QuTech is a partnership between Delft University of Technology (TU Delft) and the Netherlands Organisation for Applied Scientific Research (TNO) focused on quantum computing research.

The result is a process that could fabricate more than 10,000 arrays with several silicon-spin qubits on a single wafer with greater than 95 percent yield, Intel claims, stating that this is significantly higher in both qubit count and yield than current processes used to create qubits.

Quantum computing is still at a very early stage of development, but many of the architectures that researchers are experimenting with require a large number of qubits to ensure reliability. Also key is gate fidelity, a measure of how free from error individual qubits are.

Being able to manufacture qubits at scale is therefore a vital step, and if conventional silicon manufacturing processes that have been developed and tuned by chipmakers such as Intel over many years can be repurposed for this, it will be a stride towards scaling to the thousands of qubits that are needed for practical quantum systems. This is essentially what Intel and QuTech are claiming to have demonstrated.

"Our research proves that a full-scale quantum computer is not only achievable but also could be produced in a present-day chip factory. We look forward to continuing to work with QuTech to apply our expertise in silicon fabrication to unlock the full potential of quantum," said Intel's director of Quantum Hardware, James Clarke.

The research was published in the journal Nature Electronics. The abstract for the article states that the potential of using industrial semiconductor manufacturing for quantum gates has driven the development of quantum computing in silicon quantum dots, but that fabrication has so far relied on electron-beam lithography processes that suffer from low yield and poor uniformity.

Specifically, current semiconductor qubit chips are typically fabricated in cleanrooms using tools that are optimized for flexible design changes and fast turnaround, but compromise on reliability, according to QuTech, whereas industrial semiconductor manufacturing processes are optimized for reliability.

"Industrial manufacturing techniques are different from the techniques that are typically used to fabricate such quantum dot samples," said QuTech's Anne-Marije Zwerver, PhD researcher and first author of the report.

According to the report itself, a key question was whether the reliable but strict design rules of patterning in industrial semiconductor manufacturing could be used to produce suitable qubit device layouts, and whether the coherence properties of the qubits would survive the processing conditions, such as chemical mechanical polishing, which silicon wafers undergo during commercial manufacturing.

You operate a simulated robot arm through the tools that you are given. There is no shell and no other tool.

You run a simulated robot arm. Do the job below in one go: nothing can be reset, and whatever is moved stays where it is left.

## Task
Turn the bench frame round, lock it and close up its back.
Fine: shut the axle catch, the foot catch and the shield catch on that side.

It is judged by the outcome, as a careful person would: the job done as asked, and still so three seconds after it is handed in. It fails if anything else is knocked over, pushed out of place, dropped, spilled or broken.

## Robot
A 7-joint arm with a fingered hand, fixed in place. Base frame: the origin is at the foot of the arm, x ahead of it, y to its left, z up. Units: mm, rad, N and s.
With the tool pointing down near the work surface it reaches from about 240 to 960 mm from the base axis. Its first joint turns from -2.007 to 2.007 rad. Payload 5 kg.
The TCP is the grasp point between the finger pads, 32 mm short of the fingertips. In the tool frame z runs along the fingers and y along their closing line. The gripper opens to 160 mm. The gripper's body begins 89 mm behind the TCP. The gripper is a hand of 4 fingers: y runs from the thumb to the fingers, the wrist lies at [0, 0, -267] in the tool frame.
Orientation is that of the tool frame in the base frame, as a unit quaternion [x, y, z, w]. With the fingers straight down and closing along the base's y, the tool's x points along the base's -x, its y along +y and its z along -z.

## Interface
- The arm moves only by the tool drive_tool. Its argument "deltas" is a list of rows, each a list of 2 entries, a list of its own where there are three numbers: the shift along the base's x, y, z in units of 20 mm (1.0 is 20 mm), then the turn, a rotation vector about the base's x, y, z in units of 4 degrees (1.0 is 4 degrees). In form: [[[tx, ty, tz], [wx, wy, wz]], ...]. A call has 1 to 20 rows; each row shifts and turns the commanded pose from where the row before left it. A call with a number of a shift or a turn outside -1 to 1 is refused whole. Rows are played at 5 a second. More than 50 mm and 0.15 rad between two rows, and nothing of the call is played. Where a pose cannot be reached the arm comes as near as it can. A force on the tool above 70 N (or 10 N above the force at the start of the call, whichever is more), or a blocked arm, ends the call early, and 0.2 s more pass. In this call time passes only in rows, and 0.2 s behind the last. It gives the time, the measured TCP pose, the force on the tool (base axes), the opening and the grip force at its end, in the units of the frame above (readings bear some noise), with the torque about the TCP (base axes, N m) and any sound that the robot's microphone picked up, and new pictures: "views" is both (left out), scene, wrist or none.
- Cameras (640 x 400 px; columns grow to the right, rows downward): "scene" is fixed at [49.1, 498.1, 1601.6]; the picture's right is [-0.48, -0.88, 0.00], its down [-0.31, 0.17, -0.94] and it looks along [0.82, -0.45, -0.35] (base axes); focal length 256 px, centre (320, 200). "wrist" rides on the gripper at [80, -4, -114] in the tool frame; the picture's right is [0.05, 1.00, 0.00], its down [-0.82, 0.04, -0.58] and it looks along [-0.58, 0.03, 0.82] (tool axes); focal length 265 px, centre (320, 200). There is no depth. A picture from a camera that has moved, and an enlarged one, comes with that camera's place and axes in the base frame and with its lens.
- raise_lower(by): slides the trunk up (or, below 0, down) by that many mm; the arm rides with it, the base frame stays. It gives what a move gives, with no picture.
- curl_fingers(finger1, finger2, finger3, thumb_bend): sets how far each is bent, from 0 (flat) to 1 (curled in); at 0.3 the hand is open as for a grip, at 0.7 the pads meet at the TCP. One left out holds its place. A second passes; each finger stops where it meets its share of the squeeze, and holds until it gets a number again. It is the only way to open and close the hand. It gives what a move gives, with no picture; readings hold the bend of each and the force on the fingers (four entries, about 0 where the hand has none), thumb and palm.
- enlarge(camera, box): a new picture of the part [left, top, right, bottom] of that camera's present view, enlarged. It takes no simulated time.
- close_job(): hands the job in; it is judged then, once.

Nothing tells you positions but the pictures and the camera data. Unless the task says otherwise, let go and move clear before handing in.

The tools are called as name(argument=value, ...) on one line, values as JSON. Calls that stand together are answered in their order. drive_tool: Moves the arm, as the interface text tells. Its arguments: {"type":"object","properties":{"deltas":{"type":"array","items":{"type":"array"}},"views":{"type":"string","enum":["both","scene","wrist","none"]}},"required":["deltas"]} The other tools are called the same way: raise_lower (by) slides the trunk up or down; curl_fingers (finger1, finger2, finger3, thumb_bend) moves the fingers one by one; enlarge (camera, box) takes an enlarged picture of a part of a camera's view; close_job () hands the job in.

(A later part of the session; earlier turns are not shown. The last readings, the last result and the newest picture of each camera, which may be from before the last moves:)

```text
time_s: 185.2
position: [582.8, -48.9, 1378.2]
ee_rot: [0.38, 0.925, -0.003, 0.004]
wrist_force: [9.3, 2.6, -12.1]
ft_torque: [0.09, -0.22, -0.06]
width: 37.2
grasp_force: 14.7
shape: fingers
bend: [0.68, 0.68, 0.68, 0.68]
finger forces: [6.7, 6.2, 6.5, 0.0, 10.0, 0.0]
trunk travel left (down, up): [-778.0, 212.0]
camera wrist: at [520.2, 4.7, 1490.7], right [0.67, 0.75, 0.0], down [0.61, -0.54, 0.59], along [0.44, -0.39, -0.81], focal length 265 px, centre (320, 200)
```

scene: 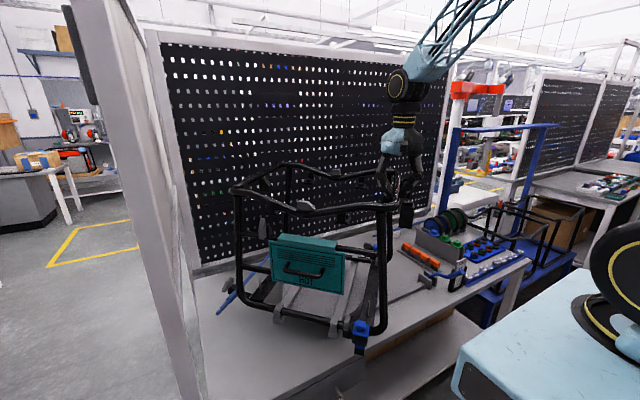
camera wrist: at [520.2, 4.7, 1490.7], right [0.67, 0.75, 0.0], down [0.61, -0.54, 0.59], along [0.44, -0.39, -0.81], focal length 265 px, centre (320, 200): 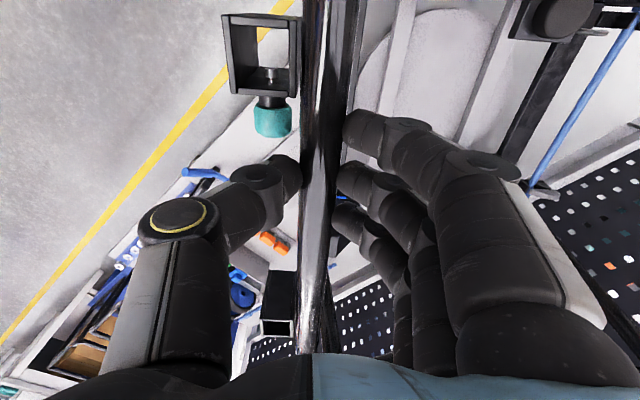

However, although this is regarded as a significant breakthrough by Intel and QuTech, it appears that much more research work needs to be done, and we shouldn't expect to see silicon qubit devices for anything other than development rolling off an Intel production line any time soon.

We contacted Intel and QuTech with regards to the next steps for this technology, and will update this article if we get a response.

The report states that although there are significant challenges to overcome to engineer out defects and improve qubit performance and scalability, the full 300mm device-integration line established by Intel and QuTech will allow them to run a high volume of experiments to accelerate development compared with conventional fabrication methods.

"The compatibility of silicon spin qubits with fully industrial processing demonstrated here highlights their potential for scaling and for creating a fault-tolerant full-stack quantum computer," the report concludes.

Intel last week disclosed that it is to deliver quantum computing testbed equipment to the US Department of Energy's Argonne National Laboratory (ANL) where it will slot into a real-world quantum system being constructed there. ®

Updated on April 20, 2022 at 1253 BST to add

In response to our queries, Ravi Pillarisetty, Quantum Device Engineer at Intel, told us that the ability to mass produce silicon qubits will be used for development by enabling a high volume of experiments and statistical data collection, but the expectation is that this will eventually lead to commercial products.

"We believe that for any commercial application we will need a chip with millions of qubits. We envision one day being able to build a system to such scale by integrating our qubit process together with the advanced interconnect and circuit design infrastructure associated with semiconductor manufacturing," Pillarisetty said.

Technological innovations in the semiconductor industry can "take a long time to bloom," according to Intel, indicating that quantum technologies are at least 10 years away from having an impact.